● **Do this**
Only a number is wanted: how many lines in the listing contain the word "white"?

BEGIN Stored data

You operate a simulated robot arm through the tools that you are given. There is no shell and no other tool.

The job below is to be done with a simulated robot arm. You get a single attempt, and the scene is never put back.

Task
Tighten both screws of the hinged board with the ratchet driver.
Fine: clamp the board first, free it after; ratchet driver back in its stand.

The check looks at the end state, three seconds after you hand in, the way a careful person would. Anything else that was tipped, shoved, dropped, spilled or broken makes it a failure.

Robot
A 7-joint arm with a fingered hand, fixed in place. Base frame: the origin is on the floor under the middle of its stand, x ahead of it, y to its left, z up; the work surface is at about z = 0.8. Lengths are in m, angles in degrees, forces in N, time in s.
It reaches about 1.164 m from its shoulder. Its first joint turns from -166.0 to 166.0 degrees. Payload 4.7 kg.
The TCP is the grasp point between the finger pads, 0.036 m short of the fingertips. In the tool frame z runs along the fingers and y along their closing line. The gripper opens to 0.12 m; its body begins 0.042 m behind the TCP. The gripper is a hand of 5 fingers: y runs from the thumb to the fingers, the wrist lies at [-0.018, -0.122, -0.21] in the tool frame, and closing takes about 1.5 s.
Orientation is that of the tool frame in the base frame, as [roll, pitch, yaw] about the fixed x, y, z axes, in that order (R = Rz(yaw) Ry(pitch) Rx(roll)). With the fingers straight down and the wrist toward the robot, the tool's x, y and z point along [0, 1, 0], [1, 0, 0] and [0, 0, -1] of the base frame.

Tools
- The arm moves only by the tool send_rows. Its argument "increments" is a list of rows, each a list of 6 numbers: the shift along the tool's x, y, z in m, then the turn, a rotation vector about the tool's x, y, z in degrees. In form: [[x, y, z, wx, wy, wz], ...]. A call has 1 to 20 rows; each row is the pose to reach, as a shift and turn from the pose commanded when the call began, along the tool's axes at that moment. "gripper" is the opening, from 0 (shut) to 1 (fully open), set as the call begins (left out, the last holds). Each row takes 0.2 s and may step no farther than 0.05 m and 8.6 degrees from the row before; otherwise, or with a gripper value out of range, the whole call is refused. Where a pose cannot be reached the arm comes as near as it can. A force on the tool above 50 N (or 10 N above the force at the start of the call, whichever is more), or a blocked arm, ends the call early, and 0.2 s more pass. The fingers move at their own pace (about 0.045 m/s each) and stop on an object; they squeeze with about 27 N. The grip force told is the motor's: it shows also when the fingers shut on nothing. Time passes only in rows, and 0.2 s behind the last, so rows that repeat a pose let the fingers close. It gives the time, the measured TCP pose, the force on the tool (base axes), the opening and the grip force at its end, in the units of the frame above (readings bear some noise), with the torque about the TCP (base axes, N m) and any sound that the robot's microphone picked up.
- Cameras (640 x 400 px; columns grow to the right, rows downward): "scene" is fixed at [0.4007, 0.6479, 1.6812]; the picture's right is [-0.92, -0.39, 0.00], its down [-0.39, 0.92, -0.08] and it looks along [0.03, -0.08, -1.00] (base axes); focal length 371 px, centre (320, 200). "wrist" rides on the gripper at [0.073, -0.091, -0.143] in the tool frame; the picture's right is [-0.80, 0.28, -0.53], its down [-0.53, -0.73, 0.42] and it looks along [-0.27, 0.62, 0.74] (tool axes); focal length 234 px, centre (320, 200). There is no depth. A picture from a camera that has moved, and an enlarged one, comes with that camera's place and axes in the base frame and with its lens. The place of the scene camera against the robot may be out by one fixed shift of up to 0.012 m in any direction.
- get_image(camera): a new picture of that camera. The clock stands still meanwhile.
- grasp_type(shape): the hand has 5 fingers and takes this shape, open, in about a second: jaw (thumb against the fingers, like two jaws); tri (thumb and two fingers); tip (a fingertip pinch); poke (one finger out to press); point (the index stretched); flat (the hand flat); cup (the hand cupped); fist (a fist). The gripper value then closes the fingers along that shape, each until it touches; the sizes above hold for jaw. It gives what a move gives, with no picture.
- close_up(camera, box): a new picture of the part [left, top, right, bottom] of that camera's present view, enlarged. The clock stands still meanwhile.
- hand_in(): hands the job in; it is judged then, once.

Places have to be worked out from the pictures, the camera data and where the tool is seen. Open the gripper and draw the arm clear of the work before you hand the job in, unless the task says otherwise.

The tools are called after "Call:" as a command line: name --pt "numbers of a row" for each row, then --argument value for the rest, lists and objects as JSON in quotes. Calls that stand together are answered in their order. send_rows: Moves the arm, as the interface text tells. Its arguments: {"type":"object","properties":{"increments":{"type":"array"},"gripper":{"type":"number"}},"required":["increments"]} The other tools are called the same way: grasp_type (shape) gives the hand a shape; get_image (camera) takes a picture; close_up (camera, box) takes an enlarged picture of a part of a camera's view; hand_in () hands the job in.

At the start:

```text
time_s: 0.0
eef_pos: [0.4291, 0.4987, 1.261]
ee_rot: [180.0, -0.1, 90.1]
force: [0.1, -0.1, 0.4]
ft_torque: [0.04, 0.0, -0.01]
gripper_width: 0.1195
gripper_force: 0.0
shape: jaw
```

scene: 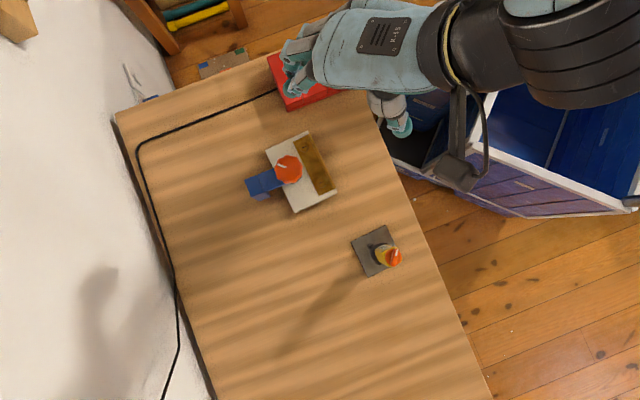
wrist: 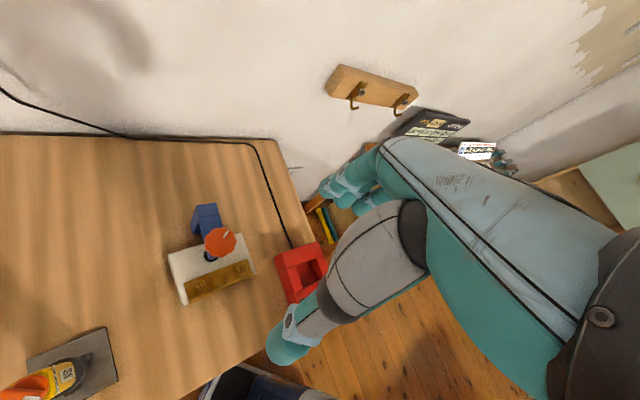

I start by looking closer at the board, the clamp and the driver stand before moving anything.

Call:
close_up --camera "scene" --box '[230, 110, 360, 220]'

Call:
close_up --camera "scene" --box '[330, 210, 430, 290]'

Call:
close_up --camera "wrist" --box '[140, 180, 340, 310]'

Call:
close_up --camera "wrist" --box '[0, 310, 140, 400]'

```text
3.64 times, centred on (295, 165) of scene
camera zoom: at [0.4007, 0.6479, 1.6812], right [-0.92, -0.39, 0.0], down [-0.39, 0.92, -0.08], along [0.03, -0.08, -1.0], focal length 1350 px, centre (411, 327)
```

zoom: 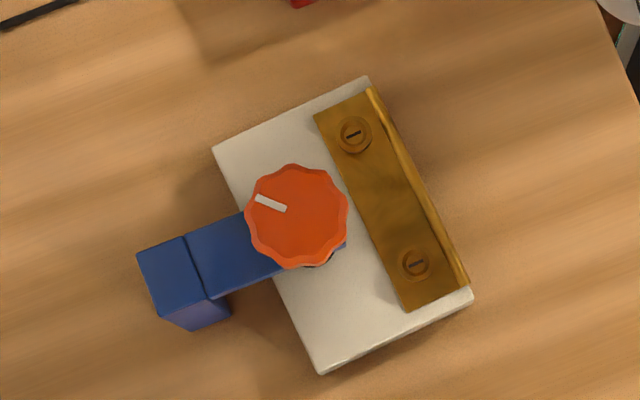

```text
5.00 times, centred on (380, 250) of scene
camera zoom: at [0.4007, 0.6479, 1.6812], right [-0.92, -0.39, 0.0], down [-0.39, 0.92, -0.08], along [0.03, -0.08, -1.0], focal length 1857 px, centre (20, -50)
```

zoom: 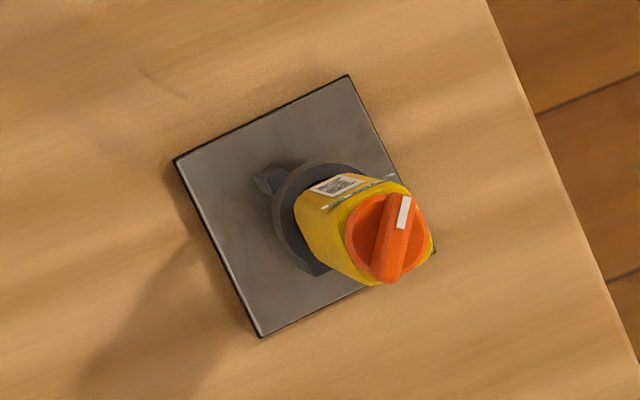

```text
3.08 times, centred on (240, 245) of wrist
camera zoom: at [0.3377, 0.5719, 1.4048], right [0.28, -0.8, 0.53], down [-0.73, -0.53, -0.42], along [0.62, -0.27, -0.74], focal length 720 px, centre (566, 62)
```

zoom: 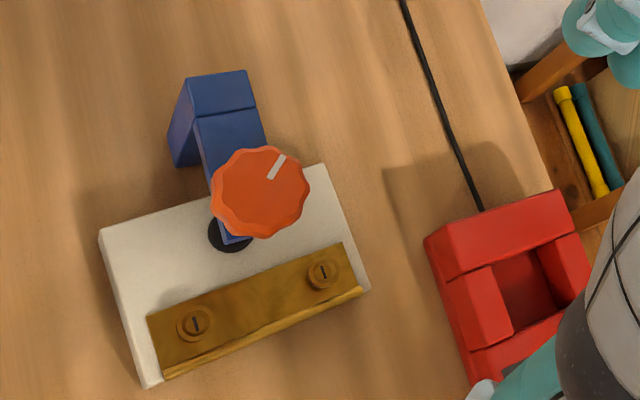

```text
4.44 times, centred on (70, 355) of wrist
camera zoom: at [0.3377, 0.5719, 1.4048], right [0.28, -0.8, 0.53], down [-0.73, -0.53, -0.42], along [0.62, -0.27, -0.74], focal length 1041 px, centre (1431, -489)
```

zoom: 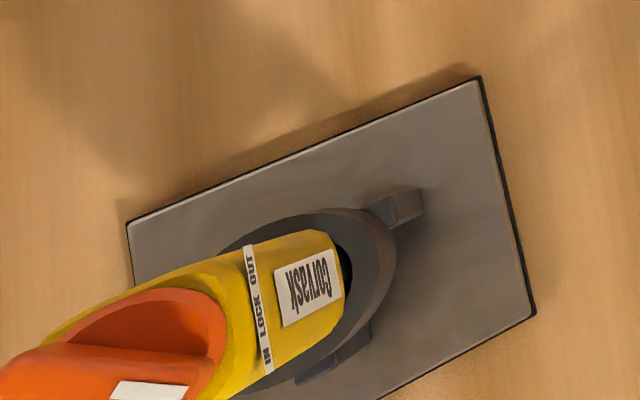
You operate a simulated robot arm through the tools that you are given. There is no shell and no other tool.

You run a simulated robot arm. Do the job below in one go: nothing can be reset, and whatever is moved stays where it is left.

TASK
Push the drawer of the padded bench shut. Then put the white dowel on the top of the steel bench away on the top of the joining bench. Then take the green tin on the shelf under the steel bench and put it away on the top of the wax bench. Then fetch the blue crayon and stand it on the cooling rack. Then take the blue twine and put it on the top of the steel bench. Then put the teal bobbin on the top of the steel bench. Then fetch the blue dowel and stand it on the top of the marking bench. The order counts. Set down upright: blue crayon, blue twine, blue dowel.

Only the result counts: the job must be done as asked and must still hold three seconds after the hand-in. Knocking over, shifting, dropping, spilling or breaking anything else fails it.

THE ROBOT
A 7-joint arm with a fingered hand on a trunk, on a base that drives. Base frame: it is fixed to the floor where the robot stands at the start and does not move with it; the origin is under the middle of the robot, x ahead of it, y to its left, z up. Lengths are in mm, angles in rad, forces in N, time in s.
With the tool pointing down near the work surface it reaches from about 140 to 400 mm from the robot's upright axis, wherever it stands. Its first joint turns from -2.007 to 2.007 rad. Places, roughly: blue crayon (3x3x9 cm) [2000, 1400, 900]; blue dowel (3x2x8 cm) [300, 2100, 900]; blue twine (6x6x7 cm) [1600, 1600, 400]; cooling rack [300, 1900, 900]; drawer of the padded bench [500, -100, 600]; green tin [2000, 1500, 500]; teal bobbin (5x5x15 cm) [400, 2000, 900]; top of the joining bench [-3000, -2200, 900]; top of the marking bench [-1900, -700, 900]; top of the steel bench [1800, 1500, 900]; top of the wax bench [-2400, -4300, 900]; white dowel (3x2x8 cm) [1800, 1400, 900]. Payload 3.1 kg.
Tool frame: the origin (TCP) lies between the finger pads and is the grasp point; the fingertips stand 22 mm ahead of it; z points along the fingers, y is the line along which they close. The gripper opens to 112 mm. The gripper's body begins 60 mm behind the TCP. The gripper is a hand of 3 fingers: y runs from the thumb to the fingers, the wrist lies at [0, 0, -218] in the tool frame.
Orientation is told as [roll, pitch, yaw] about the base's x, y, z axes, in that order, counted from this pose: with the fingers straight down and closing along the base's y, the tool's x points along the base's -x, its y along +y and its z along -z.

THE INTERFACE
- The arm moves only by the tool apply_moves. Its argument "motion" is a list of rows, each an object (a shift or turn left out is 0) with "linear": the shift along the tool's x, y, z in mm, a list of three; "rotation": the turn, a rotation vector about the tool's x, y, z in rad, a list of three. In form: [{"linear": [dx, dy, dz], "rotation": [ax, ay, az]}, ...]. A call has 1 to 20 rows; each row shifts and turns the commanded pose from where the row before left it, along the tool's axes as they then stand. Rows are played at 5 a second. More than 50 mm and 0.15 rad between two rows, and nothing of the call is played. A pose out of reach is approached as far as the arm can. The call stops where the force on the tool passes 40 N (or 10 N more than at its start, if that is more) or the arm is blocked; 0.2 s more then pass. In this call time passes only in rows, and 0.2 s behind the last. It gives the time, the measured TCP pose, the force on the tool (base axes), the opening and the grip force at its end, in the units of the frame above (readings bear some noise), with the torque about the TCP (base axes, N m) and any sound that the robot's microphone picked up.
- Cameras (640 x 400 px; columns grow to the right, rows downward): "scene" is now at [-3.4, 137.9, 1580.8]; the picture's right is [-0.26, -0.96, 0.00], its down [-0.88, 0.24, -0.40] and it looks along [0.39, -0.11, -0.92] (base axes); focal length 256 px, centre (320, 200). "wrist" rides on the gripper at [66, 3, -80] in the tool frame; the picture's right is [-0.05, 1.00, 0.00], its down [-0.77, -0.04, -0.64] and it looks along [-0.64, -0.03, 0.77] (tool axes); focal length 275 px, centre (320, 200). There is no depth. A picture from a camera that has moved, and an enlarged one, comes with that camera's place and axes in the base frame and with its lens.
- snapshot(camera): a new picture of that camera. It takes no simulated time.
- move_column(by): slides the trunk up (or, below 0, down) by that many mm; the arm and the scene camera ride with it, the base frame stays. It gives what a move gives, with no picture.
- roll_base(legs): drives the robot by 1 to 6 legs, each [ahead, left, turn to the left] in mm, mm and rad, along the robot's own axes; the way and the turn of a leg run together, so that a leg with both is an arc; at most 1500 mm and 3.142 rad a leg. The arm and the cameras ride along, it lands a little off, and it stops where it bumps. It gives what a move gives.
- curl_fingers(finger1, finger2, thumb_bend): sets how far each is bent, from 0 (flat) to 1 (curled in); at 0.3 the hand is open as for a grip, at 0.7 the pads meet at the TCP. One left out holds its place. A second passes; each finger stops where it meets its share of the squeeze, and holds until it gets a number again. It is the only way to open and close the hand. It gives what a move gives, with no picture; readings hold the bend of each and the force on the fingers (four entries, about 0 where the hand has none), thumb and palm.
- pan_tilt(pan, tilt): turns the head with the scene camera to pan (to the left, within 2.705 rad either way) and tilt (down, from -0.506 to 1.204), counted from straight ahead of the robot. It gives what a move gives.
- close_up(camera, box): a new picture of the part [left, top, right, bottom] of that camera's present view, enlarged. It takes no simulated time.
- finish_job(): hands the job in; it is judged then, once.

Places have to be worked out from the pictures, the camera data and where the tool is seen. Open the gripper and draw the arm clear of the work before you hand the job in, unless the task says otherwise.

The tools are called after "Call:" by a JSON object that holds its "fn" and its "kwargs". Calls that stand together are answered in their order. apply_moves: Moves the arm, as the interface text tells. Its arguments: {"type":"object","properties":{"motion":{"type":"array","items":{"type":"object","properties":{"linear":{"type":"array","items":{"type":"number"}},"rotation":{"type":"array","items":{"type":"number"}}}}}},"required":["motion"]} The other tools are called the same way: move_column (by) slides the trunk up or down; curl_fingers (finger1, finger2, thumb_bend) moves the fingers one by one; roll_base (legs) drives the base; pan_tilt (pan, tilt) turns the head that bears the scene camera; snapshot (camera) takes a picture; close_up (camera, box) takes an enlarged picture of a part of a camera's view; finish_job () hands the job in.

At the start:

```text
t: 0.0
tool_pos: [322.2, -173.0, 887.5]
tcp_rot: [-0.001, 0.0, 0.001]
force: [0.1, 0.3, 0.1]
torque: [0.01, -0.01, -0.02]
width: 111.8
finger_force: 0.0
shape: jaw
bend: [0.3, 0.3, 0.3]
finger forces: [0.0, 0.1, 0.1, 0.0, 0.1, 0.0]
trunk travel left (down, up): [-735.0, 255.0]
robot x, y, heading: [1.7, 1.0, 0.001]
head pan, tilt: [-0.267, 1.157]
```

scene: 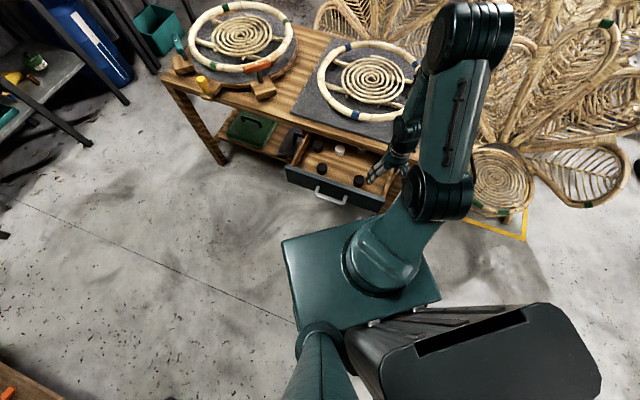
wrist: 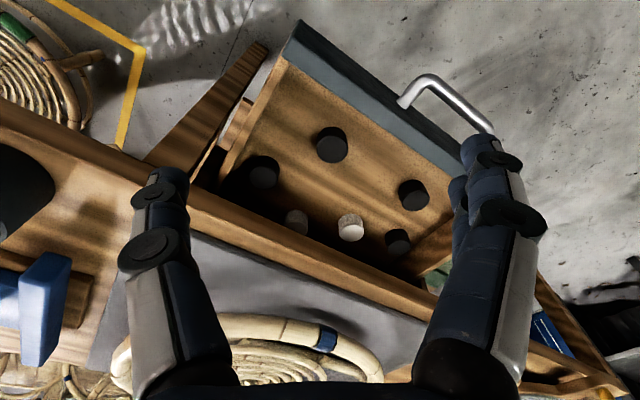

END Stored data

● **Answer to the task**
2